AIM
Your answer is an exact copy of the passage to read.

PASSAGE TO READ
━━━━━━━━

By William Ronco, Ph.D.
O would some power the gift to give us to see ourselves as others see us. Robert Byrnes
Are the villagers carrying torches?
A scientist beginning to review her 360 results
360 Survey Uses, Potentials
We like to use 360 surveys because they consistently generate useful results. Scientists we work with in leadership training, teambuilding and strategic planning consistently use their 360 results to make meaningful gains improving their leadership and communications performance. Their survey results help them see more clearly how their communications with others advances – or obstructs – their science.
360 surveys provide the person being surveyed with survey data about their communications and leadership effectiveness from respondents. The surveys use the “360” label because they usually elicit data from a mix of people around the person being surveyed, people who manage, collaborate with, are clients of and/or are managed by the respondent.
Once thought radical, 360 surveys are now in widespread use in most industries.
Numerous vendors offer 360 survey packages online. Software like Survey Monkey makes it possible for amateurs to design their own surveys with minimal investments of time and effort. Some companies conduct 360 surveys on key managers and employees and use the results when making promotion and advancement decisions. Others enable survey recipients to control the process themselves, selecting respondents more for learning and development purposes.

━━━━━━━━

DATASET EXCERPTS

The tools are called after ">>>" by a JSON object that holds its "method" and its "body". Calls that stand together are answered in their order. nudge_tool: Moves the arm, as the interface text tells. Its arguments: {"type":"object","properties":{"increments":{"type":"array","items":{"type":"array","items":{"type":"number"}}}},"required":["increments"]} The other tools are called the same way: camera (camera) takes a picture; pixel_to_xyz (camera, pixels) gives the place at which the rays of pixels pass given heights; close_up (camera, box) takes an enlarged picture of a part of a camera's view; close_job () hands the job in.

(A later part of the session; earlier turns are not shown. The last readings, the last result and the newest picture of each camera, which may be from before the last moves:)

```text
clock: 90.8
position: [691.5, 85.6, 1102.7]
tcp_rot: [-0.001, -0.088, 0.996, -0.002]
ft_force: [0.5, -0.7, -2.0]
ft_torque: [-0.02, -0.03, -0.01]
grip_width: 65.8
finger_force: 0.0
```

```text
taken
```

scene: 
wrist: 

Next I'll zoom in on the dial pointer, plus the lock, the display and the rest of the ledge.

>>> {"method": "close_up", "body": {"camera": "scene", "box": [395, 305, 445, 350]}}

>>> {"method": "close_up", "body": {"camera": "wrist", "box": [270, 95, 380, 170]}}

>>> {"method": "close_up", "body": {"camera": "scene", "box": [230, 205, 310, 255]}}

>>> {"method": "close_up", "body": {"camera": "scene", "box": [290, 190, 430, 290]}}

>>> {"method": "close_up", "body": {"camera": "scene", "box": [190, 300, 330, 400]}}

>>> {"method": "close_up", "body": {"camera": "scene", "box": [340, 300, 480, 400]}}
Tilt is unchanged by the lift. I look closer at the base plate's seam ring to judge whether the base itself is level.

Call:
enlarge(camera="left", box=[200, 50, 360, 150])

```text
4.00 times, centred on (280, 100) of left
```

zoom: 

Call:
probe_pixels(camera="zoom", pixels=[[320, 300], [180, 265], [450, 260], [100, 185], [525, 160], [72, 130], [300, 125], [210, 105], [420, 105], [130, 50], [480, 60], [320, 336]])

━━━━━━━━

RESPONSE TO THIS EXERCISE
By William Ronco, Ph.D.
O would some power the gift to give us to see ourselves as others see us. Robert Byrnes
Are the villagers carrying torches?
A scientist beginning to review her 360 results
360 Survey Uses, Potentials
We like to use 360 surveys because they consistently generate useful results. Scientists we work with in leadership training, teambuilding and strategic planning consistently use their 360 results to make meaningful gains improving their leadership and communications performance. Their survey results help them see more clearly how their communications with others advances – or obstructs – their science.
360 surveys provide the person being surveyed with survey data about their communications and leadership effectiveness from respondents. The surveys use the “360” label because they usually elicit data from a mix of people around the person being surveyed, people who manage, collaborate with, are clients of and/or are managed by the respondent.
Once thought radical, 360 surveys are now in widespread use in most industries.
Numerous vendors offer 360 survey packages online. Software like Survey Monkey makes it possible for amateurs to design their own surveys with minimal investments of time and effort. Some companies conduct 360 surveys on key managers and employees and use the results when making promotion and advancement decisions. Others enable survey recipients to control the process themselves, selecting respondents more for learning and development purposes.